Hollywood diva Susan Hayward jewellery
Hollywood diva Susan Hayward jewellery
First of all, Hayward jewellery collection reflects her personal taste, style and spirit of one of Hollywood leading ladies of the 1940-50s. Her film career spanned 35 years and 58 films. Among her memorable roles and performances – I Want to Live!, With a Song in My Heart, I’ll Cry Tomorrow, Back Street, Garden of Evil, David and Bathsheba and Valley of the Dolls, and many more.
Susan Hayward (June 30, 1917 – March 14, 1975) was a real jewellery lover, the same as most of the Hollywood divas of the time. Noteworthy, her collection of high jewellery sold at Sotheby’s auction included classic designs from the 1950s and 60s. She favored pieces that were easy to wear and very much in tune with the style and fashion of the times. Her collection included a diamond ring, circa 1950 (est. $3/4,000) designed as a multi-tiered dome; a pair of diamond ear clips by Oscar Heyman & Bros. (est. $4/6,000), and a diamond necklace (est. $15/20,000). Also, a fancy yellow diamond ring (est. $18/22,000) of pear shape, framed by baguette diamonds; a diamond brooch, circa 1960 (est. $8/10,000) in a stylized foliage motif; and a diamond straight-line bracelet (est. $4/6,000) set with 6 carats of round and baguette diamonds.
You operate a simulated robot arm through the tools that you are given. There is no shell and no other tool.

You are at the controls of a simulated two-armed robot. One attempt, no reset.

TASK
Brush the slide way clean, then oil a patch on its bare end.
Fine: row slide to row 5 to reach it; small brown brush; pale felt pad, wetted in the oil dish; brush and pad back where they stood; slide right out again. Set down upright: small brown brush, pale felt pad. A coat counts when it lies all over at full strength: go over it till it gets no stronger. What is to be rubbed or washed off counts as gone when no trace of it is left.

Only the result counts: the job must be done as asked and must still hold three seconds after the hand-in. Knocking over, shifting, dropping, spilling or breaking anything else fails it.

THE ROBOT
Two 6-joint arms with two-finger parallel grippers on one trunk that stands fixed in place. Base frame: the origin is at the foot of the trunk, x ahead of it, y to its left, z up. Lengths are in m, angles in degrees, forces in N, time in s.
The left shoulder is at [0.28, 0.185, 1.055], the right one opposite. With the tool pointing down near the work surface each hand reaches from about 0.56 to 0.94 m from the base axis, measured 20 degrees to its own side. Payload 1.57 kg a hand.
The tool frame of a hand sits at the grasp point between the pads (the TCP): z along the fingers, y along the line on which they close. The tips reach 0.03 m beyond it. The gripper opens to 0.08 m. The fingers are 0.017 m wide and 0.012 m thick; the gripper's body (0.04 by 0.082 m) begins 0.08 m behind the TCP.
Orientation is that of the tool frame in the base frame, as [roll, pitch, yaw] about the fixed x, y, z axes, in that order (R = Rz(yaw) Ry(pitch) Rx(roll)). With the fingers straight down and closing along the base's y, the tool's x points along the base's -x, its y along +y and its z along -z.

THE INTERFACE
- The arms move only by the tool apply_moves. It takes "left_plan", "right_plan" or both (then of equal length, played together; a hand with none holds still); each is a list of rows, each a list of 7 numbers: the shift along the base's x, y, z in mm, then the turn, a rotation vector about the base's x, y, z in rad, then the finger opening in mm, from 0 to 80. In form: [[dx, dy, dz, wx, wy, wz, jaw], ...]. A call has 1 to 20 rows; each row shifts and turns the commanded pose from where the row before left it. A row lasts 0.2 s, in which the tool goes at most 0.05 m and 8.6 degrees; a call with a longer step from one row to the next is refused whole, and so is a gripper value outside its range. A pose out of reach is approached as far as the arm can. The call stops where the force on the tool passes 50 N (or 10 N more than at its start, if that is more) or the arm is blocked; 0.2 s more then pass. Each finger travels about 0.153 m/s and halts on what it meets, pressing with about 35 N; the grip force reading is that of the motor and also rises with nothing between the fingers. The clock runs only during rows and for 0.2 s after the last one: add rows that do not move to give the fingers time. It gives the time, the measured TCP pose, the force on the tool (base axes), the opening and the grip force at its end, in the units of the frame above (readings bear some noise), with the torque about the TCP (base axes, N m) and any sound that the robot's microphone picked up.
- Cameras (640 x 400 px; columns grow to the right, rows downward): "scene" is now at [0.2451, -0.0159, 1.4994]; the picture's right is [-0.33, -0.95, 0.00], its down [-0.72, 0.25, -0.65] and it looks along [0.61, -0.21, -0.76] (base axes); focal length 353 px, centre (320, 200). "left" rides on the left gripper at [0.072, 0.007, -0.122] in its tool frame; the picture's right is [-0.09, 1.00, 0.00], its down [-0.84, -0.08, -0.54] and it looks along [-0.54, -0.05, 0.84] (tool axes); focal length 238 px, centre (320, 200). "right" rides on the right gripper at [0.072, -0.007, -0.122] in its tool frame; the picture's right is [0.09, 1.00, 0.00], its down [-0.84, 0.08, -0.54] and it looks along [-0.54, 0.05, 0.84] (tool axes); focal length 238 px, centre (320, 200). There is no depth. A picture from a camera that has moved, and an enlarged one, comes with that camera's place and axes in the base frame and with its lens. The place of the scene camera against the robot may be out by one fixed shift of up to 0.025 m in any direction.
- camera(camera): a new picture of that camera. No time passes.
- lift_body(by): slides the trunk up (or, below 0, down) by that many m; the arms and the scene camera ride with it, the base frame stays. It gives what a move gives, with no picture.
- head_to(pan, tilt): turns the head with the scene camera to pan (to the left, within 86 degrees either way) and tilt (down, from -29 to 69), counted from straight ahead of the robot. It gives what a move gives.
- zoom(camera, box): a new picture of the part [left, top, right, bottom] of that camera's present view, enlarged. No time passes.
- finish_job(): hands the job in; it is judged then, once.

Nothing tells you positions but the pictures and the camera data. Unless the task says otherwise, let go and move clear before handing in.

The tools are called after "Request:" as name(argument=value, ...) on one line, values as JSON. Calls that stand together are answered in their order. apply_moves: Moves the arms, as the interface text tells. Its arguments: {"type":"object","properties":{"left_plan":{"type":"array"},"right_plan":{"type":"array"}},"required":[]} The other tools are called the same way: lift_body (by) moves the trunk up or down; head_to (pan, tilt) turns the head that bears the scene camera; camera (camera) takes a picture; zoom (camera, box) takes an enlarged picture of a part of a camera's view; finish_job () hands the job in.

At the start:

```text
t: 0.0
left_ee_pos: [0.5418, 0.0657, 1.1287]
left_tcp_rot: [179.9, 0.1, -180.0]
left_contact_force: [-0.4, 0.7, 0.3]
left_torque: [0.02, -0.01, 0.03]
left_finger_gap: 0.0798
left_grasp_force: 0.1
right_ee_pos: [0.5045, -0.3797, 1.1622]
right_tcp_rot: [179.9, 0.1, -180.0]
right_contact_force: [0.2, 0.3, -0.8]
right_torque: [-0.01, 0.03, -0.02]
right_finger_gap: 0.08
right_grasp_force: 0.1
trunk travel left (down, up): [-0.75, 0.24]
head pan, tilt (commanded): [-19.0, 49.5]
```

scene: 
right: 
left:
During the 1950s she played women who fight life’s cruel blows. A favorite of female movie fans, her talent brought her five Best Actress Academy Award nominations, and one of them was Oscar.
Hollywood diva Susan Hayward jewellery
Born Edythe Marrener, she went to a vocational school to learn secretarial skills. But due to her strikingly beautiful appearance she began a career of a model. Then she volunteered for the role in Gone With the Wind. Although she didn’t become Scarlett O’Hara, she got a Hollywood contract.
Hayward began to appear in films in 1937, making her debut in Hollywood Hotel. Although Hayward starred in a number of movies, her impact was greatest in contemporary women’s movies dealing with disease, heartbreak, and struggle. For the role in I Want to Live (1958), she won her Best Actress Oscar.
Hayward made the first of her two comebacks in 1967 when she starred in The Honey Pot (1967) and played a supporting role in Valley of the Dolls (1967). After the latter experience, Hayward didn’t return to the movies again until 1972 in a very poor western, The Revengers.
Hayward’s personal life was at times as harrowing as those of the characters she played. She tried to kill herself in the mid-1950s after an ugly courtroom battle with actor Jess Barker, to whom she had been married for 10 years (1944–54), for the custody of her twin boys. Then, in the early 1970s, in a tragically ironic twist, it was discovered that Hayward had a brain tumor, the same ailment that befell her character in The Stolen Hours. She died two years later.